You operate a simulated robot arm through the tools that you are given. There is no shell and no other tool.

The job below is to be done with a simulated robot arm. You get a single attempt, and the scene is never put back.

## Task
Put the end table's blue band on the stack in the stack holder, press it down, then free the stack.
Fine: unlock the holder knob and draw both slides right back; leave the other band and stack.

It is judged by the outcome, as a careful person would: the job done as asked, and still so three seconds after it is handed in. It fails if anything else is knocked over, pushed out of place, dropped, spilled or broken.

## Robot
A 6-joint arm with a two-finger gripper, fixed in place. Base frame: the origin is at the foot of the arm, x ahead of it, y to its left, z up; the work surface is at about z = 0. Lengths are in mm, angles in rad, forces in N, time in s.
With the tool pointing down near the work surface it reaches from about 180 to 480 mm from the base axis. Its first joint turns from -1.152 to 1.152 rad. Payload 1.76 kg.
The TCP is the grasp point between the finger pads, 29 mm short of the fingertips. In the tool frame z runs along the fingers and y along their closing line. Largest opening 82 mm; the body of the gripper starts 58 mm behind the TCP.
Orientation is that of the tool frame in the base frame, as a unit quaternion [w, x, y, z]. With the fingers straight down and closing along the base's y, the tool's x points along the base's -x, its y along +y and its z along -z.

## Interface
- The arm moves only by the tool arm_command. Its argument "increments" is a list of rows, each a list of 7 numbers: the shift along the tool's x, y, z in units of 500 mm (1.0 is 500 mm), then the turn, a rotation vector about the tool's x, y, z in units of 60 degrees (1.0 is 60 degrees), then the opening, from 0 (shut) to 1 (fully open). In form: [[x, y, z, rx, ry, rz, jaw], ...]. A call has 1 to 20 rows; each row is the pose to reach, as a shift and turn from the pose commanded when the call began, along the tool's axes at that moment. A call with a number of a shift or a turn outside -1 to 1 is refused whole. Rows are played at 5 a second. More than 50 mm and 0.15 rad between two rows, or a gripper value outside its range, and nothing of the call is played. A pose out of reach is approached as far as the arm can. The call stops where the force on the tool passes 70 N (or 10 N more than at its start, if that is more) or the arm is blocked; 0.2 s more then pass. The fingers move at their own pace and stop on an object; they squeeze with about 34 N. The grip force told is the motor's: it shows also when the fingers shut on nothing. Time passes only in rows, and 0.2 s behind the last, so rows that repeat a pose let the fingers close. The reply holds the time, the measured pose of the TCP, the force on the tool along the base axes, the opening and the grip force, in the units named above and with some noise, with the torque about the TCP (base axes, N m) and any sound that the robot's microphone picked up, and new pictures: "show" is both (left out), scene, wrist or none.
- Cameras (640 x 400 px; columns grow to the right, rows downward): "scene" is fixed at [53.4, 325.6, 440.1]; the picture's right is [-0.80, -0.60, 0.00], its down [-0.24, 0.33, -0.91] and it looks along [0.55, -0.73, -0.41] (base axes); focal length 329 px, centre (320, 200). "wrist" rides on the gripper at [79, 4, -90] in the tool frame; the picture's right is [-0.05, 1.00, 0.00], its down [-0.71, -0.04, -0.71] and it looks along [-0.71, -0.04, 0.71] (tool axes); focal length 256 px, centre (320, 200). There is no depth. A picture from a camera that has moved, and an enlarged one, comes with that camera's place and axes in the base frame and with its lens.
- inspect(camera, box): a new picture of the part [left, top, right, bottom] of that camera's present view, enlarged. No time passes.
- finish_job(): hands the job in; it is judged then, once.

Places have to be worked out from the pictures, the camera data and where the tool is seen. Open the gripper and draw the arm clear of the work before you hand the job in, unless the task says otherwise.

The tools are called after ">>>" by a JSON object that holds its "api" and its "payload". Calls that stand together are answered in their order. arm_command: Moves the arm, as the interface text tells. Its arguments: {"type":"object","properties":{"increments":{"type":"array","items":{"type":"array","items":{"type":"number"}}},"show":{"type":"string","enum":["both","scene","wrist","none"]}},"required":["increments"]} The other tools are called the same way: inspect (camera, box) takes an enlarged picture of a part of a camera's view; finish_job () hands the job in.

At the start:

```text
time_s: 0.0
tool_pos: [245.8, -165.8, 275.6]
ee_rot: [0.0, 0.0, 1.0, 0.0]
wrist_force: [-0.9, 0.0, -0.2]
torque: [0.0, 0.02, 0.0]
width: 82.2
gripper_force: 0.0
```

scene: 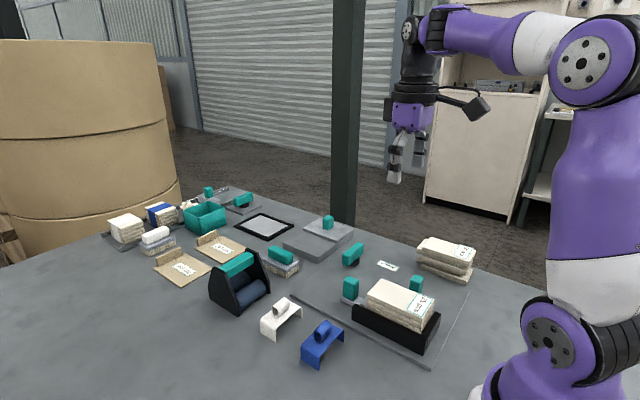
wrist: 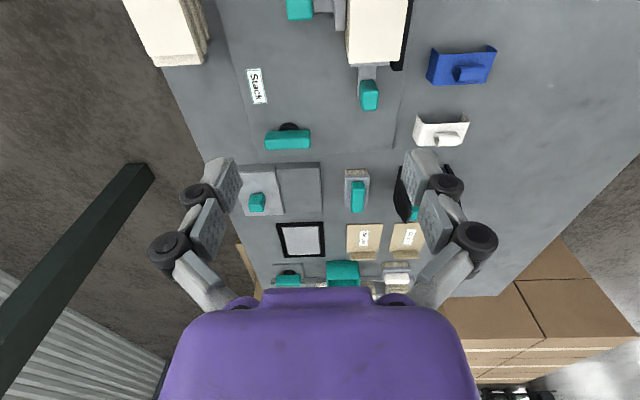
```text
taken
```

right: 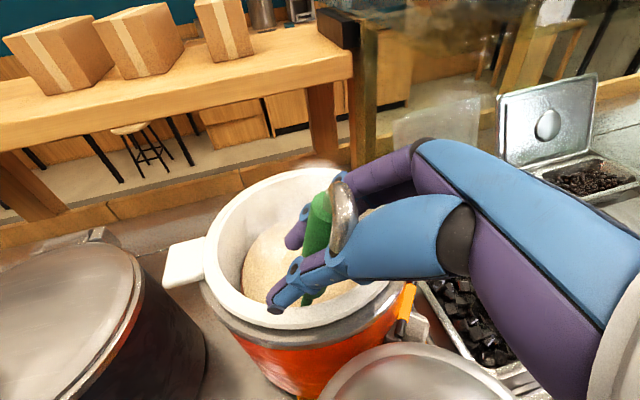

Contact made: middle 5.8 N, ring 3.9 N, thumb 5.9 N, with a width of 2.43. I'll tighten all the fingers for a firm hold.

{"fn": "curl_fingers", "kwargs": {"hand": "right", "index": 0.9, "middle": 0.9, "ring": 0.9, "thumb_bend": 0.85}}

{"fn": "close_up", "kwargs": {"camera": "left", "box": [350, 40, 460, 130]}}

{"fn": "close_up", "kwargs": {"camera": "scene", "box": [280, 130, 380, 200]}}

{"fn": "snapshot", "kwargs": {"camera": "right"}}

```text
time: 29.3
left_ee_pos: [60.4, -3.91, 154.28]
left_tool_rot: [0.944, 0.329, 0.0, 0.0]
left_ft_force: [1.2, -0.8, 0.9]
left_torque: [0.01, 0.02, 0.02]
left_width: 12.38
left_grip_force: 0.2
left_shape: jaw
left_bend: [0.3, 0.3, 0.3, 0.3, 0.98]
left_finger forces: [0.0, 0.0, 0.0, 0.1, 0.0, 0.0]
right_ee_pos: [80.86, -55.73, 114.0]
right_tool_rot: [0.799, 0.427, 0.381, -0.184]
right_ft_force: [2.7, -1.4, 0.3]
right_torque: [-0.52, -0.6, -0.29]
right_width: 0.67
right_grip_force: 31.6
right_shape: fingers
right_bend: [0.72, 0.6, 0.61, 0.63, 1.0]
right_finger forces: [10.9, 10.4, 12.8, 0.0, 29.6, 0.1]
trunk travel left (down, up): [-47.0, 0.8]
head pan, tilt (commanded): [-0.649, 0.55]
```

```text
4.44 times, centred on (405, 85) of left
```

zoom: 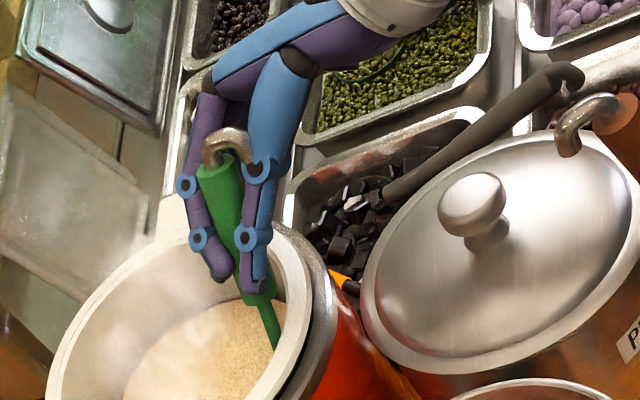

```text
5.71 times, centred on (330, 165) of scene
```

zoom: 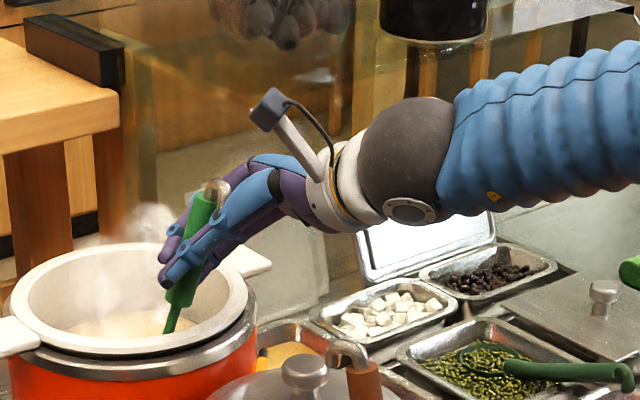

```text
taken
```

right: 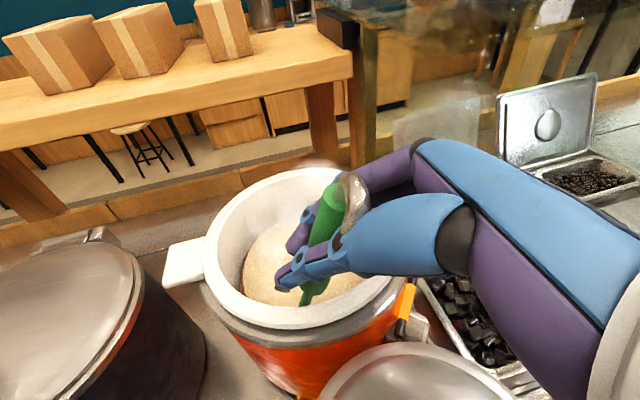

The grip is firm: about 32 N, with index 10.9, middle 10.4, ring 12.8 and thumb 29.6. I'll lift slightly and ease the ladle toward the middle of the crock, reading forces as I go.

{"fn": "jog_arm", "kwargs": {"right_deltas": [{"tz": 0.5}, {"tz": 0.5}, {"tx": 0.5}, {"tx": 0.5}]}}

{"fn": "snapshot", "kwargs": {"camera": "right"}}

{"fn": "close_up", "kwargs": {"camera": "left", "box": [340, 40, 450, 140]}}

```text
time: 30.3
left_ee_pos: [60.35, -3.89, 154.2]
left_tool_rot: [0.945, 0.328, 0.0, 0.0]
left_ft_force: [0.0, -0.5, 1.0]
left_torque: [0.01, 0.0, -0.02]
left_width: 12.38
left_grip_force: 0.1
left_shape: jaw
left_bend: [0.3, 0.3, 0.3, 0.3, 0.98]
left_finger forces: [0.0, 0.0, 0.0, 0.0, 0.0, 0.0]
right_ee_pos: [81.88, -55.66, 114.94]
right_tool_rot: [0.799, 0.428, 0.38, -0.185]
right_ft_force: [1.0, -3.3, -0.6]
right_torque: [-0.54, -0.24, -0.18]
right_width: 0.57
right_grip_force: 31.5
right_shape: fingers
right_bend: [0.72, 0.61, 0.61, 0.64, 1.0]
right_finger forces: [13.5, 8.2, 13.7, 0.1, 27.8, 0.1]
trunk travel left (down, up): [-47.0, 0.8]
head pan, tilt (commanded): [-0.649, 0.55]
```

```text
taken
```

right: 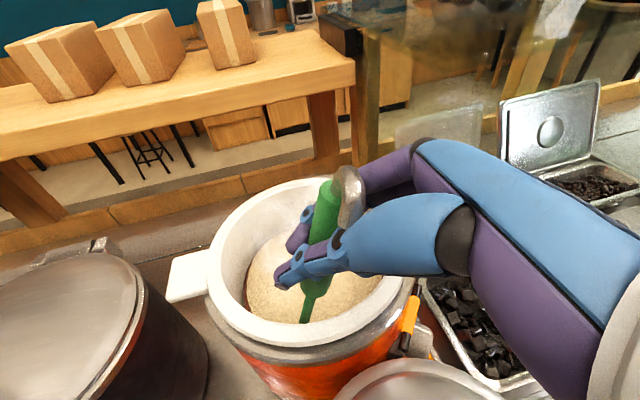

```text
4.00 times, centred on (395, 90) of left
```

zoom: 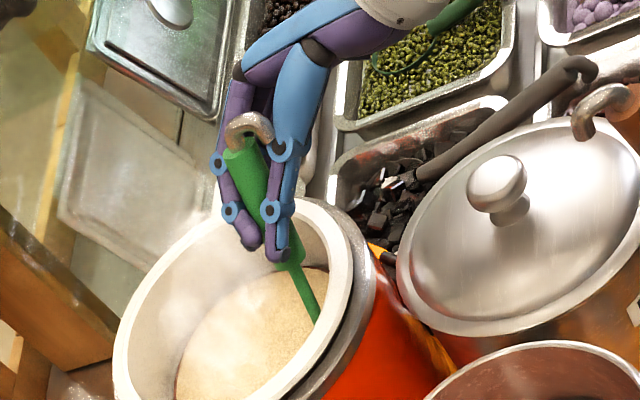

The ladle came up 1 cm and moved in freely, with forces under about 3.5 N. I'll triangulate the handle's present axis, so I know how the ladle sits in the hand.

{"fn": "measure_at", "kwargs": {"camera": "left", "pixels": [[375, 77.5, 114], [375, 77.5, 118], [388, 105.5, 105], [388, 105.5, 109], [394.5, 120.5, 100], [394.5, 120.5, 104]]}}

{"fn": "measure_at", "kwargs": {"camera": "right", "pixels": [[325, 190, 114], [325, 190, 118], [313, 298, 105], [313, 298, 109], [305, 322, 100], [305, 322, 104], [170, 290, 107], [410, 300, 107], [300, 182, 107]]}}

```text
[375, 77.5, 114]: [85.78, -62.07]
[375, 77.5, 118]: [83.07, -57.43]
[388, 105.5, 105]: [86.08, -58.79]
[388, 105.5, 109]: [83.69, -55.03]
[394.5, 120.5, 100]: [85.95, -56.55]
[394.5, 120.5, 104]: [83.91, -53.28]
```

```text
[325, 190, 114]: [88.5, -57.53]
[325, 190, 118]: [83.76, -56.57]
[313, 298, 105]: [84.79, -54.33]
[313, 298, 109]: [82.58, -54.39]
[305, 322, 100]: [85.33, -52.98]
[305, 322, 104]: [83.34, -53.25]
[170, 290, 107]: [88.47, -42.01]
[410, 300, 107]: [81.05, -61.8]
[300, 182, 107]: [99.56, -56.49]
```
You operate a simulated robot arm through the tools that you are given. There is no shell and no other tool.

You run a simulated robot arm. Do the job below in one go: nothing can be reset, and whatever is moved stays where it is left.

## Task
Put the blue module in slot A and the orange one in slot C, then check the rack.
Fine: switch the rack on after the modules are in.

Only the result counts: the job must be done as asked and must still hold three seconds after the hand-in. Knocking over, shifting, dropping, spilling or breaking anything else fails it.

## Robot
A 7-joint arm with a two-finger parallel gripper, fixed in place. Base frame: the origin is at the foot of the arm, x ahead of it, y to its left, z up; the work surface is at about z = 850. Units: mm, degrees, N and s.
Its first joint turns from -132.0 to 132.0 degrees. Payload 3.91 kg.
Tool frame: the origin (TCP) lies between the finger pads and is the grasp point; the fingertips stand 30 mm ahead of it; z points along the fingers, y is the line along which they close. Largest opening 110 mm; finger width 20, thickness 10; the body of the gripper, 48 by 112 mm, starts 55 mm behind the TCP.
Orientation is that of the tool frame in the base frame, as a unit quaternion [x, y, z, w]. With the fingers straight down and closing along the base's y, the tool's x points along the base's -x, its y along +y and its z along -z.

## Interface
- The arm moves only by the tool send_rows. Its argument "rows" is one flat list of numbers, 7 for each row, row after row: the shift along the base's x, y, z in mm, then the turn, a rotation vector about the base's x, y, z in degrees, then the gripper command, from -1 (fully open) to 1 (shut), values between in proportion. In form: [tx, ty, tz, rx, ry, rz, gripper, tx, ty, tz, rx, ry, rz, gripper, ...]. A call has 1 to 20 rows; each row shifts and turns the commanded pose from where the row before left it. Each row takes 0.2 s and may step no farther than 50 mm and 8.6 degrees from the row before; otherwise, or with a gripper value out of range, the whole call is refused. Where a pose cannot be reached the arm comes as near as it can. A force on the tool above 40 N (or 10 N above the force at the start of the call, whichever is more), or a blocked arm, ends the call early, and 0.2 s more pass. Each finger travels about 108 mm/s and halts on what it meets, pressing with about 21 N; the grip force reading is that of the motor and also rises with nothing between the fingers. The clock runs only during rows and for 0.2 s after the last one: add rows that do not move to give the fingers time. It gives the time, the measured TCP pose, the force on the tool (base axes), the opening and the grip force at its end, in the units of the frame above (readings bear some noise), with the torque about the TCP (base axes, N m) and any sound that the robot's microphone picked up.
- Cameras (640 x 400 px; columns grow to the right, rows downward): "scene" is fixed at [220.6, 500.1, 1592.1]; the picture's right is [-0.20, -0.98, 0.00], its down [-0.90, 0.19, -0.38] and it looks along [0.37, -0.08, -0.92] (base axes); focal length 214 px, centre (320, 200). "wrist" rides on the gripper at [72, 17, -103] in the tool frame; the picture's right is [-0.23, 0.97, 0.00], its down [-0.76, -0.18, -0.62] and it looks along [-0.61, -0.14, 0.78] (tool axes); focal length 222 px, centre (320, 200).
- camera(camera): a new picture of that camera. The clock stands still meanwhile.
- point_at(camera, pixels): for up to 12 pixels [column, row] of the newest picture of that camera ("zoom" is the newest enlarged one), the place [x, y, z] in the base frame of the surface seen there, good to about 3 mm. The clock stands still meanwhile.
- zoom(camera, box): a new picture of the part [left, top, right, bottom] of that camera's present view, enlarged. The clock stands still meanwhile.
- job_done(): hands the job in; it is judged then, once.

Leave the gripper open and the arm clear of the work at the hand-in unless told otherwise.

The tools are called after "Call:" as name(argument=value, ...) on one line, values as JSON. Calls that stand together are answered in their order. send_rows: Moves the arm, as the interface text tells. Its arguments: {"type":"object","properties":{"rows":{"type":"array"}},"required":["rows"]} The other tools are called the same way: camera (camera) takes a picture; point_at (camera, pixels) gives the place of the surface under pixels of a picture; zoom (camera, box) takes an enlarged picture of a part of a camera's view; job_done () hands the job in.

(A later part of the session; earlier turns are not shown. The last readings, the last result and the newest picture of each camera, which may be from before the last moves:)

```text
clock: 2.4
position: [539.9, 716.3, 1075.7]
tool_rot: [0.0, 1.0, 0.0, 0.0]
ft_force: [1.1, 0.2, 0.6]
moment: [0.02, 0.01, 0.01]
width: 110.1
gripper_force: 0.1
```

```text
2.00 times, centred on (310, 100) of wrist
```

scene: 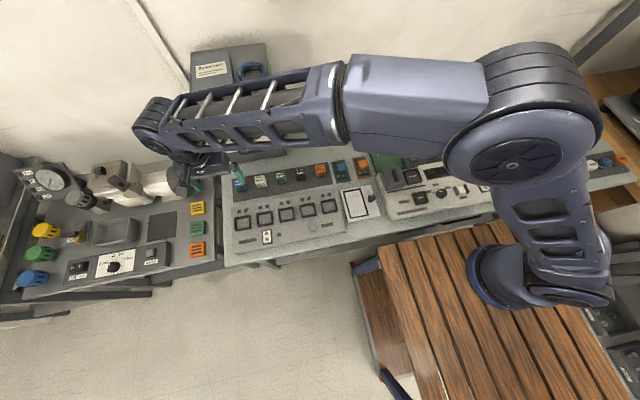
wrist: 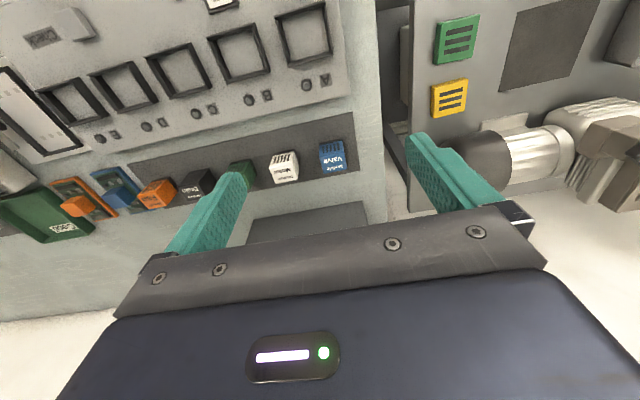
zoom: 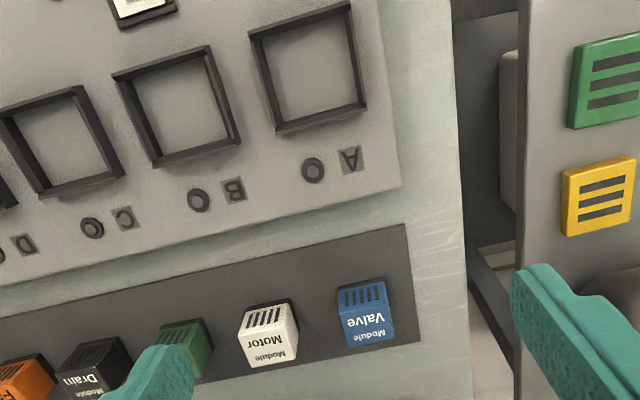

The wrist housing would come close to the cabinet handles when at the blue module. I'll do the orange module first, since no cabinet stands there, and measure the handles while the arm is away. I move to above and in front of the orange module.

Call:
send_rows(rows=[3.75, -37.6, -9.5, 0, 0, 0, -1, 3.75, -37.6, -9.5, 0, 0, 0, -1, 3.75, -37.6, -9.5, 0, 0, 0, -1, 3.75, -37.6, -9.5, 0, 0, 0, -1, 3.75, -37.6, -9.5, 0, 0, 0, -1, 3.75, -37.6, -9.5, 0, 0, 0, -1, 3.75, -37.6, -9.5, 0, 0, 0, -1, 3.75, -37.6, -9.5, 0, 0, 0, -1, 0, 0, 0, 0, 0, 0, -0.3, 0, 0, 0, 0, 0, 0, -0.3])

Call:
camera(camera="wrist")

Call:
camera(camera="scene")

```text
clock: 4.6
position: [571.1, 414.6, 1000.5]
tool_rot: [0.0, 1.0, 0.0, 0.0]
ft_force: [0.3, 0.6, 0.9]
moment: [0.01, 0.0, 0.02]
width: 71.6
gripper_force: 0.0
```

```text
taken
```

_ _ _ _ _ _ _

● Required work: Exactly as written, please reproduce the lines from the first line of the data to the line containing "With the tool", inclusive, and nothing else.

● Solution for this problem:
You operate a simulated robot arm through the tools that you are given. There is no shell and no other tool.

The job below is to be done with a simulated robot arm. You get a single attempt, and the scene is never put back.

## Task
Put the end table's blue band on the stack in the stack holder, press it down, then free the stack.
Fine: unlock the holder knob and draw both slides right back; leave the other band and stack.

It is judged by the outcome, as a careful person would: the job done as asked, and still so three seconds after it is handed in. It fails if anything else is knocked over, pushed out of place, dropped, spilled or broken.

## Robot
A 6-joint arm with a two-finger gripper, fixed in place. Base frame: the origin is at the foot of the arm, x ahead of it, y to its left, z up; the work surface is at about z = 0. Lengths are in mm, angles in rad, forces in N, time in s.
With the tool pointing down near the work surface it reaches from about 180 to 480 mm from the base axis. Its first joint turns from -1.152 to 1.152 rad. Payload 1.76 kg.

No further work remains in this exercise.